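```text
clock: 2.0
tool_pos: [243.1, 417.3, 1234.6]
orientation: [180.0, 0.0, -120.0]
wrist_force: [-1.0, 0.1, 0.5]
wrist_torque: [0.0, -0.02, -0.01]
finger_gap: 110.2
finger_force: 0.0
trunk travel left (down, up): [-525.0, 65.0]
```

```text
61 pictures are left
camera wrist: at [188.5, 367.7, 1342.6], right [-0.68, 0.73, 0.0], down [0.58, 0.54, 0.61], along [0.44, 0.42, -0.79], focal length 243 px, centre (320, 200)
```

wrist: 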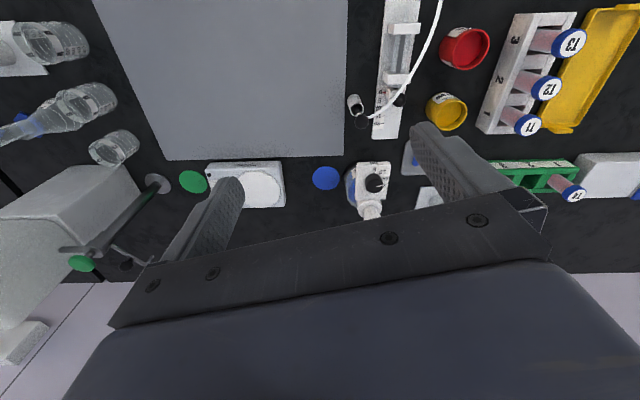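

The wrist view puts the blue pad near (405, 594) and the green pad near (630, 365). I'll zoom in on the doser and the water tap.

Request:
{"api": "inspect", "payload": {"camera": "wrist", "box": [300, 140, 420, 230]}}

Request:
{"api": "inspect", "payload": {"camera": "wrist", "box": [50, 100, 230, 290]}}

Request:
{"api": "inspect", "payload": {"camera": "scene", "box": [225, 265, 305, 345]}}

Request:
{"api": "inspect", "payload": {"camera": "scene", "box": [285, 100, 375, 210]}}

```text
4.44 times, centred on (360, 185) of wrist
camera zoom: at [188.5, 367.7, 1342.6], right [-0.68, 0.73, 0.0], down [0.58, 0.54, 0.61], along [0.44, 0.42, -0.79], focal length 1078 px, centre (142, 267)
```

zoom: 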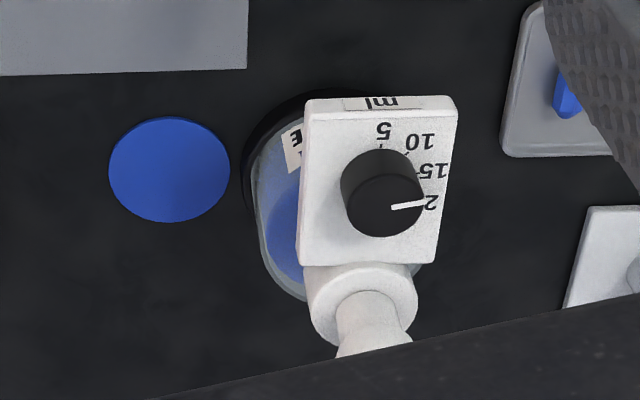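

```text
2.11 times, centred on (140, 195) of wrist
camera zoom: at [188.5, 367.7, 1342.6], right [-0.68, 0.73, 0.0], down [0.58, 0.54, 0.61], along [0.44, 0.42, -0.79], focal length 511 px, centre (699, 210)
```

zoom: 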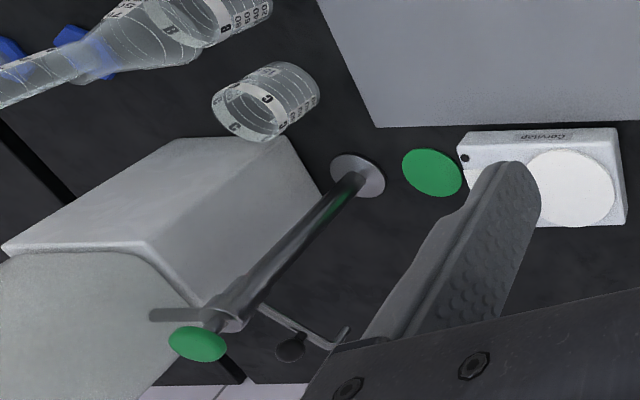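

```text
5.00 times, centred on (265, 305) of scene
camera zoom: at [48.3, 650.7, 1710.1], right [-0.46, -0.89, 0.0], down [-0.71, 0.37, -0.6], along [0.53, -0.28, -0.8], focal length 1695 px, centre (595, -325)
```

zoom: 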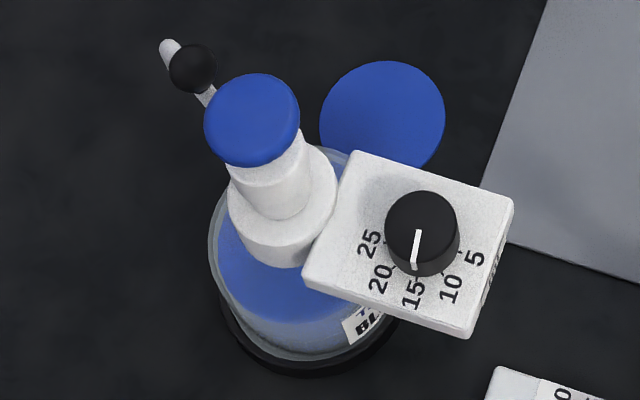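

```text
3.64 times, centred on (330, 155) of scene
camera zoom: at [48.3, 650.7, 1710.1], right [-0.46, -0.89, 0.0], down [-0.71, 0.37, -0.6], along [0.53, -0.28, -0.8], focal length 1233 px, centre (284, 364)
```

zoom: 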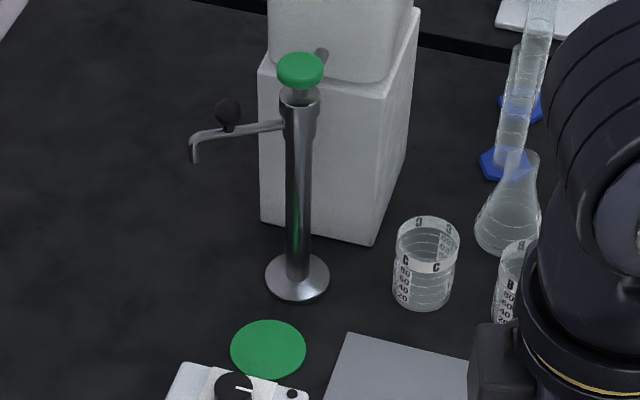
----
> **Document section**:
Undoubted benefits resulting from the use of a new console implementation technology are associated with manufacturing (better possibilities of production automation) and pollution reduction toward green technology (higher level of reduction from production components that are difficult to recycle). However, it must be verified whether such a concept did not differ significantly from the traditionally used welded consoles when it came to the strength of the structure, which was the main purpose of using such components.

The introduction to this research was to propose the concept of a lock geometry. Then, a numerical analysis of the presented cases was carried out in terms of the strength of the structure as analyzed by construction deflection, compared to the traditionally used welded solutions. The newly proposed solution included the execution of two procedures: bending the profile at a suitable angle and alleviating two parts of the console relative to each other using a specially shaped lock. It was assumed that the shape of the lock’s fastener might affect its difficulty, subsequent assembly, and the strength of such a solution. The preliminary work focused on analyzing possible variants of the lock cutting. The first problem proved to be the determination of the dimensions of the lock shape due to technological and economic capabilities. The primary limitation on the punched outline of the lock (dimensions and position of the rounded and triangle clip) was the possibility of adequate placement on the side of the profile. Tests showed that due to the technology of the lock outline notch, depending on the width of the profile wall, the height of the cutout (Figure 6) could not exceed half of the string to meet the tasks of adequate fastening and executability.
----
> **Given instruction 1**: I need one stretch of the document section verbatim, from "Undoubted benefits resulting" to "using such components.".
> **Given instruction 2**: Please continue the document section.

> **Final answer 1**:
Undoubted benefits resulting from the use of a new console implementation technology are associated with manufacturing (better possibilities of production automation) and pollution reduction toward green technology (higher level of reduction from production components that are difficult to recycle). However, it must be verified whether such a concept did not differ significantly from the traditionally used welded consoles when it came to the strength of the structure, which was the main purpose of using such components.

> **Final answer 2**:
Two basic shapes of the lock, semicircular (rounded clip) and triangular (arrow clip), were used (Figure 7), with three variants: basic cutting line, cutting line with step, and opposite direction of the lock tip. Details of the shape/dimensions (undercutting, rays, etc.) were selected based on the recommendations of technologists that took into account the precision of the cutting process.

A strut based on one type of profile in three cross-sections types (40 mm × 60 mm, 40 mm × 40 mm, and 40 mm × 20 mm, with a 2.0 mm thickness) for the same geometry were considered. Figure 8 presents profiles with corresponding cross-sections. Numerical analysis were carried out for all three profile cross-sections, while validation experiments were conducted for the 40 mm × 40 mm profile only.

2. Materials and Methods

2.1. Numerical Modeling

The numerical model assumed that the load was static, while plastic deformation of the material was permissible. Therefore, nonlinear static analysis was selected. The source of nonlinearity was the description of the elastic-plastic material model and contact phenomena on the surface contact in the console zone, as well as between the pin forcing the deformation and the console (Figure 8). An isotropic material model with a description of von Mises plasticity and kinematic hardening was assumed. Material anisotropy was omitted due to a small impact on the deformation of the console under load. A Hollomon equation (σ_pl = C εⁿ) was used to describe the stress–strain relationship. In order to determine material parameters C and n, standard stretch attempts were made. An MTS Bionix machine was used for testing. The test steel was DX51 (1.0226 according to EN10027) [18,19,20]. The material data list is shown in

Table 1. Material model data for numerical analysis.

Young Modulus—E	Poisson’s Ratio—ν	Yeld Stress—Re	C	n
210,000 (MPa)	0.3	310 (MPa)	560 (MPa)	0.194

.

Contact phenomena were modeled using friction according to the Coulomb model. Because mutual movement of contact zones did not have a significant impact on the final results, a detailed determination of the friction coefficient was omitted. A friction coefficient µ = 0.1 was assumed based on a comparison of the numerical and experimental results, as described in Section 2.2.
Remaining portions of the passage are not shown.